[Begin SELECTED TEXT]

Merge pull request #4063 from dknez/set_Nmax_from_n_snapshots

RB update: Added option to set Nmax from n_snapshots

Author: jwpeterson

include/reduced_basis/rb_eim_construction.h

@@ -238,6 +238,21 @@ class RBEIMConstruction : public RBConstructionBase<System>
   unsigned int get_Nmax() const;
   virtual void set_Nmax(unsigned int Nmax);
 
+  /**
+   * Call this method to set _set_Nmax_from_n_snapshots=true and
+   * _Nmax_from_n_snapshots_increment=increment. This means that
+   * we will overrule Nmax to be n_snapshots + increment, where
+   * increment can be positive or negative (typically it should be
+   * negative to limit Nmax to be less that the number of snapshots).

[End SELECTED TEXT]
[Begin RAW DATA]

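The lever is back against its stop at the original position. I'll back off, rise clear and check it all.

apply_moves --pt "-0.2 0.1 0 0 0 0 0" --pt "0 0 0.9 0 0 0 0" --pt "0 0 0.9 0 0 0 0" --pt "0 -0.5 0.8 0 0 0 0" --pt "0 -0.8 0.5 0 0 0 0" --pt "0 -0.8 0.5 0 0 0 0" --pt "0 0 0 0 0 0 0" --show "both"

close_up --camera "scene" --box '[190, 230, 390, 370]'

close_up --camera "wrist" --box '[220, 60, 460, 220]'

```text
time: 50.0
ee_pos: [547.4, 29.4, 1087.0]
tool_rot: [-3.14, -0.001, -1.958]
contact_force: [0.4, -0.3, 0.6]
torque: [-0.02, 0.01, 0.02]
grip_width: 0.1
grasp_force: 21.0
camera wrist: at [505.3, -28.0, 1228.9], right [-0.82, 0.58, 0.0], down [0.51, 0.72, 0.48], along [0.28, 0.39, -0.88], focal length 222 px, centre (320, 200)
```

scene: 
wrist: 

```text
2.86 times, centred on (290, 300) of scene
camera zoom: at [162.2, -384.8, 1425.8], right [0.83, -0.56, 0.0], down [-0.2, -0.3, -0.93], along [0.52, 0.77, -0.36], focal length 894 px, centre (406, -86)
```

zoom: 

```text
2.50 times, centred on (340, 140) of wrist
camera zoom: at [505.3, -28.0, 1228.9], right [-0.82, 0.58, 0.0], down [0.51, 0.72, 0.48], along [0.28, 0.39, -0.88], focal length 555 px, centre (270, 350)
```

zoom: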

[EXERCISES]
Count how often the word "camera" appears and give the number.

[End RAW DATA]

[EXERCISES]
1. In the selected text, find "Author: jwpeterson" and reproduce everything up to and including "number of snapshots).".
2. Continue the selected text from where it stops.

[ANSWERS FOR THE EXERCISE]
1.
Author: jwpeterson

include/reduced_basis/rb_eim_construction.h

@@ -238,6 +238,21 @@ class RBEIMConstruction : public RBConstructionBase<System>
   unsigned int get_Nmax() const;
   virtual void set_Nmax(unsigned int Nmax);
 
+  /**
+   * Call this method to set _set_Nmax_from_n_snapshots=true and
+   * _Nmax_from_n_snapshots_increment=increment. This means that
+   * we will overrule Nmax to be n_snapshots + increment, where
+   * increment can be positive or negative (typically it should be
+   * negative to limit Nmax to be less that the number of snapshots).

2.
+   */
+  void enable_set_Nmax_from_n_snapshots(int increment);
+
+  /**
+   * Call this method to set _set_Nmax_from_n_snapshots=false and
+   * reset _Nmax_from_n_snapshots_increment to 0.
+   */
+  void disable_set_Nmax_from_n_snapshots();
+
   /**
    * Get the maximum value (across all processors) from
    * the parametrized functions in the training set.
@@ -472,6 +487,18 @@ class RBEIMConstruction : public RBConstructionBase<System>
    */
   unsigned int _Nmax;
 
+  /**
+   * If _set_Nmax_from_n_snapshots=true, then we overrule Nmax to be
+   * Nmax += _Nmax_from_n_snapshots_increment. Note that the "increment
+   * can be positive or negative. Typically we would want to set the
+   * increment to be negative or 0 to limit Nmax based on the number
+   * of available snapshots, but in some rare cases it could make sense
+   * to set it to a positive value, e.g. if we are appending to a basis
+   * that has already been generated via a previous training.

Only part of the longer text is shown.